→ SHORT PROBLEM: Give the stretch of the extract that starts with "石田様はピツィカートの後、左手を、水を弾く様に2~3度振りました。" and ends with "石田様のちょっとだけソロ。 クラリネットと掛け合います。", unchanged.

→ EXTRACT:
————

第3楽章 スケルツォ 重くのしかかってくるように
 
     演奏の前に調弦タイム。
     ティンパ二からスタートです。
     高度な理性に裏打ちされた熱い情熱が迸り出ます!
     青白い炎がメラメラしている様です。

     石田様はピツィカートの後、左手を、水を弾く様に2~3度振りました。
     あれ? 珍しいですね。 そういう仕草って。
     弦チームの弓の動きが、1人1人確固とした意思を持っている様で、
     実に説得力が有るんですよ。
     10年前の神奈フィルと、今の神奈フィルの1番大きな違いは、
     この説得力だと思うのです。

     石田様の一際大きな音がいいなあ。
     石田様のちょっとだけソロ。 クラリネットと掛け合います。
     石田様の震える珠の音色は、手でビブラートを掛けたものでは無く、
     ヴァイオリンの魂が震えて出ている様な感じなんです。 ハー。ため息。

第4楽章 フィナーレ アレグロ・モデラート

     実に怪しくて常軌を逸している様な出だしが、二へドンのお気に入りの楽章。

————

→ DATASET SECTION:

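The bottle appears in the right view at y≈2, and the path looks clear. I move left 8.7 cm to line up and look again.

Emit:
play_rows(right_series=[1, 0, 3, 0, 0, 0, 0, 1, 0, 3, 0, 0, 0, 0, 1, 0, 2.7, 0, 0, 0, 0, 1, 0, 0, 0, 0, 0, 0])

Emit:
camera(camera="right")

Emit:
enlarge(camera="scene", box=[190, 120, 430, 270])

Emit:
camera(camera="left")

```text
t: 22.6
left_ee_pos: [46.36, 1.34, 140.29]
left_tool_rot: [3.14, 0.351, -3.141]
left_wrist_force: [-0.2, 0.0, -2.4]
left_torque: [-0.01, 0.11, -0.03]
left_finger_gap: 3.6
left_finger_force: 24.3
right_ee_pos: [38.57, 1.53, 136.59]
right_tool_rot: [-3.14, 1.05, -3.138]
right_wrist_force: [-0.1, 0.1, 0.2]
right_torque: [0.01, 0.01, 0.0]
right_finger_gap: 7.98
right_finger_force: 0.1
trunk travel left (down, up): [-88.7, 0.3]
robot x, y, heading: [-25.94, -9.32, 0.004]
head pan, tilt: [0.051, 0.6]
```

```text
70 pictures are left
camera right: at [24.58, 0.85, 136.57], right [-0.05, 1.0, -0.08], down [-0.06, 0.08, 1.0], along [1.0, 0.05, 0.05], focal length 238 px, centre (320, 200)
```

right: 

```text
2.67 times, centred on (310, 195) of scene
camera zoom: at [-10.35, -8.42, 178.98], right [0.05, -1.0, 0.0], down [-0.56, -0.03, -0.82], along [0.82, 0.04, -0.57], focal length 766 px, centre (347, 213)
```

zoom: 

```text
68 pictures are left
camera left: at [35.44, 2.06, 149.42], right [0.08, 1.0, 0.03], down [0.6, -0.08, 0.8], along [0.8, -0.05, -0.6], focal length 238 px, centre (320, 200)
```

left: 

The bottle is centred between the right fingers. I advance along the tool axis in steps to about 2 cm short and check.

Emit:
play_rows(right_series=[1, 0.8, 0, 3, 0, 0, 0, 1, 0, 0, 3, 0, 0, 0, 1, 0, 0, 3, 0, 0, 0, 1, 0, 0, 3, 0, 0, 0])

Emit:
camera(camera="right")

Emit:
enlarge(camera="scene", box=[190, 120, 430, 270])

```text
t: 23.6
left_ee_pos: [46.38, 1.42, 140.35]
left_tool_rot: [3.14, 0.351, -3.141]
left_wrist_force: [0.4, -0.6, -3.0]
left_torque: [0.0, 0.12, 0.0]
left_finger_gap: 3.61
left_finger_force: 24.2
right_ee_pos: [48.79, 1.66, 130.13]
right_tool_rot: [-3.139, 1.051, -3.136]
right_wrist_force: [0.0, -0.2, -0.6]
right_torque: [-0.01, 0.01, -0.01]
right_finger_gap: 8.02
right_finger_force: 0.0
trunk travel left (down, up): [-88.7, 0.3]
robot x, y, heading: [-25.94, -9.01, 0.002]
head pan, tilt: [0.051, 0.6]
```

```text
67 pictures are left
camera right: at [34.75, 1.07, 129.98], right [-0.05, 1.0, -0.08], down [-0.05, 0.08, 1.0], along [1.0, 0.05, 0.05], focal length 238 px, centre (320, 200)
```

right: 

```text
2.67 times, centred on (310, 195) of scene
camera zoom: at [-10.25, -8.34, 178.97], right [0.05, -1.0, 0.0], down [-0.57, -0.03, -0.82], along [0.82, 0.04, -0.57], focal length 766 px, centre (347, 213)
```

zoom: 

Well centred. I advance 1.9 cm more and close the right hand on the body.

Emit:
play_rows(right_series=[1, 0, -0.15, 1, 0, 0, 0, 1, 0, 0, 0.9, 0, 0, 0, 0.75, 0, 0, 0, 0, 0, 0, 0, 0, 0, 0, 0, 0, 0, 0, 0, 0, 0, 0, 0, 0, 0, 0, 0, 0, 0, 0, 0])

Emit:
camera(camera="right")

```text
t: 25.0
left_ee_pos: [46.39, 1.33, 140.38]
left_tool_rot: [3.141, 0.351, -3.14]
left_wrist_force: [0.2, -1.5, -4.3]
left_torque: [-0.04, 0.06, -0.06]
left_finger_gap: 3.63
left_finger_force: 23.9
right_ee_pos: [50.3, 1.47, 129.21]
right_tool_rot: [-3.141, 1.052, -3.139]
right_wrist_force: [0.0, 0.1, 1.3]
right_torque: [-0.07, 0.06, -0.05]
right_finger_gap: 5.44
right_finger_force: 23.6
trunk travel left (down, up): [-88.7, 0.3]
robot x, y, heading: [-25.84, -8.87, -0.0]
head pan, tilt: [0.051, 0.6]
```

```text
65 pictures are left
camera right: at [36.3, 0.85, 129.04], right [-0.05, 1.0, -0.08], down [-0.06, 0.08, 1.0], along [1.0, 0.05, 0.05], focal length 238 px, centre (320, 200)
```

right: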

————

→ FULL OUTPUT:
石田様はピツィカートの後、左手を、水を弾く様に2~3度振りました。
     あれ? 珍しいですね。 そういう仕草って。
     弦チームの弓の動きが、1人1人確固とした意思を持っている様で、
     実に説得力が有るんですよ。
     10年前の神奈フィルと、今の神奈フィルの1番大きな違いは、
     この説得力だと思うのです。

     石田様の一際大きな音がいいなあ。
     石田様のちょっとだけソロ。 クラリネットと掛け合います。